I think that GPU is the modern CPU. Because massive-multicore - is the future. The performance of x86 CPUs is growing at slower and slower rates with each day. Using CPU for any task is a dead end.
Yes, there are problems with current GPUs, the most obvious: they are not directly programmable (they are still accessed through fixed-function interfaces, command processors and use proprietary byte code) but still they are the only way to get performance from any modern gaming-oriented architecture.
In the new future CPU should be the "command processor" of now, and GPU should be used for all other tasks.
And in fact you can work this way on PS4 even now (yeah, some hacks would be needed, but not too many).
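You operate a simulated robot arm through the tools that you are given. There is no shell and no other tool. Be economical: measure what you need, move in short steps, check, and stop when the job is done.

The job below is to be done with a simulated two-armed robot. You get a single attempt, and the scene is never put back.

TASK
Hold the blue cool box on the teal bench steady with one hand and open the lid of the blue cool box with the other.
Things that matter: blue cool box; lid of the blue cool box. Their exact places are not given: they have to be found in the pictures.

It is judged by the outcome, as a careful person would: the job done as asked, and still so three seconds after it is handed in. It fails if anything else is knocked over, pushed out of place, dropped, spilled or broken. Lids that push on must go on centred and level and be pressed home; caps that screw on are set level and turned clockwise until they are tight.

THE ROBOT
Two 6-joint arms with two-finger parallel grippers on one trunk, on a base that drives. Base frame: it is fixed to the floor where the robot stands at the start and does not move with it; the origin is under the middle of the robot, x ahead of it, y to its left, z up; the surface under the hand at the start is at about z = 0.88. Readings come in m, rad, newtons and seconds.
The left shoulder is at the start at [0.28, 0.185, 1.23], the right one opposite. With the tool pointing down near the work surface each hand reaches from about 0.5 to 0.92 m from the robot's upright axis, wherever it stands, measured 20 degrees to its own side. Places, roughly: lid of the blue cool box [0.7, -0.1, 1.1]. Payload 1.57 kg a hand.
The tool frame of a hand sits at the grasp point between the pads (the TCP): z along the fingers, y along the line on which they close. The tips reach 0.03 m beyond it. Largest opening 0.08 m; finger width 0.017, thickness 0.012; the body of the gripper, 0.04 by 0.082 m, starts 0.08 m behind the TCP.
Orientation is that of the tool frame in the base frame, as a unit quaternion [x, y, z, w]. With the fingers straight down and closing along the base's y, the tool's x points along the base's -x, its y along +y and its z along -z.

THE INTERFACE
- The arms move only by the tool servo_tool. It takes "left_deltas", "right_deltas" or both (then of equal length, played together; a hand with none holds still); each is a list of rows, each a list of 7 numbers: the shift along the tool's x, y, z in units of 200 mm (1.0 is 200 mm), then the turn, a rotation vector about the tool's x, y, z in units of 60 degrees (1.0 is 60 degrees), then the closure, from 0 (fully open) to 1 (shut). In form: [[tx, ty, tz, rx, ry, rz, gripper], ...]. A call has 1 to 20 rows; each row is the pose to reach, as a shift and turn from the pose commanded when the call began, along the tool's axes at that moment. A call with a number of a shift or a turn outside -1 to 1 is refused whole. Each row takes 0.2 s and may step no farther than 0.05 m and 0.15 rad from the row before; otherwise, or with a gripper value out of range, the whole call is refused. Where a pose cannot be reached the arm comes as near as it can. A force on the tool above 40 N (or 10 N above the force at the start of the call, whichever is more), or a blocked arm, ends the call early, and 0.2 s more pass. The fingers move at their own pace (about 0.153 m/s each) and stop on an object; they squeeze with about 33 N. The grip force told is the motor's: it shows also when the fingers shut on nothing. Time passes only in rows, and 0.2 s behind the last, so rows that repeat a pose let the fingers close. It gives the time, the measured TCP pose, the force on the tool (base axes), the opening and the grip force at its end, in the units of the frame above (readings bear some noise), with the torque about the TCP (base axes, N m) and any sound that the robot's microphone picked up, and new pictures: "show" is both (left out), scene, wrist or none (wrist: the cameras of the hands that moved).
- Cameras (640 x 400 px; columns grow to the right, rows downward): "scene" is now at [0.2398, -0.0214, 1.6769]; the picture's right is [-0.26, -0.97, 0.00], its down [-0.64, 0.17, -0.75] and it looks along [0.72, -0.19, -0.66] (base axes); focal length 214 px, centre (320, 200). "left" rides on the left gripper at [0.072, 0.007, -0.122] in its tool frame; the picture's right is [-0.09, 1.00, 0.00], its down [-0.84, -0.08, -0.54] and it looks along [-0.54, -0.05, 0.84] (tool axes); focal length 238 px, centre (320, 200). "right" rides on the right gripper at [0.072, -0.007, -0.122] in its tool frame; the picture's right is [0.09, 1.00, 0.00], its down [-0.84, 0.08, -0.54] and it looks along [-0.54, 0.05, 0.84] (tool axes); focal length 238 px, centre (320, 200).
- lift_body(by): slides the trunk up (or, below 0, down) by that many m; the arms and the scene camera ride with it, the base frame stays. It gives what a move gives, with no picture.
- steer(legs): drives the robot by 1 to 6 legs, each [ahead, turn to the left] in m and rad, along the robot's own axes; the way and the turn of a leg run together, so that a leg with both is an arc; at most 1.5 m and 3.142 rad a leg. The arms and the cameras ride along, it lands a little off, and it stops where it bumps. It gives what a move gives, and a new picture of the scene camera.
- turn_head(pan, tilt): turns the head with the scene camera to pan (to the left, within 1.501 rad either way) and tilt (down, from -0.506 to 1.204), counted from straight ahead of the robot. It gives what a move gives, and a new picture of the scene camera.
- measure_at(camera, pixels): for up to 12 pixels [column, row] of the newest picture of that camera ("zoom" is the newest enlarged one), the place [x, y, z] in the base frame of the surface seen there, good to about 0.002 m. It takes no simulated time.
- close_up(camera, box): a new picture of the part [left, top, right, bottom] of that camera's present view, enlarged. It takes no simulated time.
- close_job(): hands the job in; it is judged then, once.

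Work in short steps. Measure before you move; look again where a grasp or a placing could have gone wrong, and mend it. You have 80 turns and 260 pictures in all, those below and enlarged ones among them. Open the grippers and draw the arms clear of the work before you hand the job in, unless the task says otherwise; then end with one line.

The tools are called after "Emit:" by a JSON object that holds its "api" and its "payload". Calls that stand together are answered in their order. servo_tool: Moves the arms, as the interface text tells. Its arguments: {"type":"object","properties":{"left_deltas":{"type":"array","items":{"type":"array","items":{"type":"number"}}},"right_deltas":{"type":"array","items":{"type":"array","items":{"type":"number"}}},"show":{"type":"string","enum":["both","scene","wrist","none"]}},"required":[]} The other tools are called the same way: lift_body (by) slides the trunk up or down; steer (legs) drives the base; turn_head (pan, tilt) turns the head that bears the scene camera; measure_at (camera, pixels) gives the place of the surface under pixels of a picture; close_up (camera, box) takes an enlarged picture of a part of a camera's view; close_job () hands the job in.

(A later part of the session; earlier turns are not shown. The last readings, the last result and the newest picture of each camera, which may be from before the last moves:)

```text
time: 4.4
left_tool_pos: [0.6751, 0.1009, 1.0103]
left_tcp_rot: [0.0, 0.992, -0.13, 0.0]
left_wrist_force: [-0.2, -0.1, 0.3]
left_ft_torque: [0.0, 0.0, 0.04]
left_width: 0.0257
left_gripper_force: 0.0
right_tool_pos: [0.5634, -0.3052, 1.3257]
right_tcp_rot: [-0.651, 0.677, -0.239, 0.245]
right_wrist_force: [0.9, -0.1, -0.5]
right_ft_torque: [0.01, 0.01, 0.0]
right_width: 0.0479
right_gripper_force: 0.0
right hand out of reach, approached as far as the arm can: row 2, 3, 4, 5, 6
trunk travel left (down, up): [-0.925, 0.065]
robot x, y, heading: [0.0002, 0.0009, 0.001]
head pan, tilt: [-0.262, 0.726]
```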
Yes, GPU performance is growing faster than CPU performance. But that's not the issue at hand.

The issue at hand is: why would a PS4Bone developer leave the CPU underutilised (and used for only trivial tasks)? Moving work over to the GPU isn't done just for the sake of it, and dropping frames because you're GPU limited isn't inherently better than dropping frames because you're CPU limited.
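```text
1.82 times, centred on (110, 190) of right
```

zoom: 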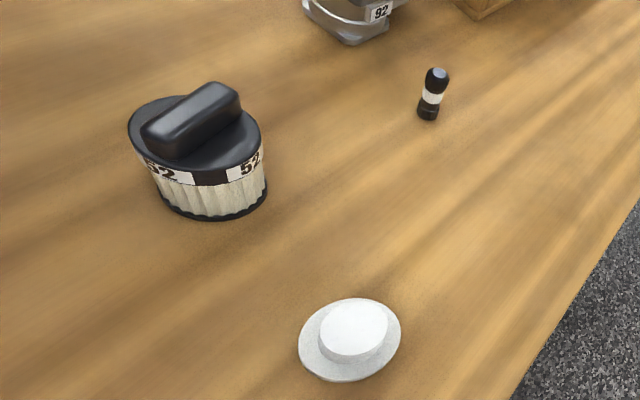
Also bear in mind that many (almost all) games are multiplication in nature, and different hardware has different traits. PC's can be relied upon to have increasingly beefy CPU's but can be not relied upon to have fast GPUs. PS4, on the other hand, has a decent GPU (especially given console TDPs) but a poor CPU.

Compromise is the nature of the business. CPU workloads are more likely to increase over the generation than decrease.
 
leave the CPU underutilised

I didn't say "underutilized", just don't use any performance(bandwidth)-sensitive code there. Use latency-sensitive, for example, CPU has quite a big caches to help with latency.

different hardware has different traits

Cool so you want to reuse code between platforms? Sorry, not going to happen.
Unless you want to sacrifice performance and then bitch about "poor CPU". :)

CPU workloads are more likely to increase over the generation than decrease.

Why? Because people are not smart enough to work properly with GPUs?
P.S. on the "it should also run on PC" stuff: it should not, right now PC has the biggest problem with using GPU properly: the drivers do not support it, API does not support it. And I'd say: screw that, just don't launch on PC.
 
Can we take the arguments about programming models for GPU vs CPU elsewhere, unless it's specific to the leak or X1? I'd rather read posts with insight to the actual document.
 
Cool so you want to reuse code between platforms? Sorry, not going to happen.
Unless you want to sacrifice performance and then bitch about "poor CPU". :)

Code gets shared between platforms a lot! It's not only not-not happening, but its been been happening for the more than a decade now. Basically almost every multiplatform game, and yes, that includes performance sensitive stuff like the sim-side work.

Why? Because people are not smart enough to work properly with GPUs?

Has absolutely nothing to do with smarts, and everything to do with economic realities of making more and more ambitious games.

P.S. on the "it should also run on PC" stuff: it should not, right now PC has the biggest problem with using GPU properly: the drivers do not support it, API does not support it. And I'd say: screw that, just don't launch on PC.

Meanwhile, in development studios all over the world ... :p
 
Can we take the arguments about programming models for GPU vs CPU elsewhere, unless it's specific to the leak or X1? I'd rather read posts with insight to the actual document.

Sorry dad. Yeah, we've gone way off topic. No more on that from me.

Now this leak has caused so much info to be in the public domain, perhaps more developers will be safe to speak out. It's clear that much of the Bone's "gap closing" is due to changes in the platform and development environment. If this platform were open to XNA style development we'd already have lots of examples of speedups made available on things like large buffers that spill into dram, but due to the secret nature of the platform we've so far got nowt.
 
Was the mystery on what the 3 display planes did (as I thought we did narrow it down to OS, HUD + Game?) or was it the 2 graphics command processors and their purpose with managing the 3 display planes? Is there anything in the SDK documentation about those GCPs?

I don't think there was really much of a mystery about the display planes, except maybe what options there were for upscaling. There seemed to be a lot of crazy ideas persisting about what they did, and what they were for, but those should pretty much be put to bed.

I haven't looked for any info on the command processors. Don't know anything about it.
 
There is a page on a split render target sample, but unfortunately it doesn't have much info. The picture shows about 70% of the render target in ESRAM and 30% in DRAM. That would be the top 20% of the screen and the bottom 10% of the screen in DRAM. They say there typically is not a lot of overdraw in sky and ground. Seems like z, g and colour buffers are all split, but are able to be split differently as needed. Mentions HTile should reside in ESRAM, but I don't know what that is (assuming it has something to do with tiled resources. The tile buffer?).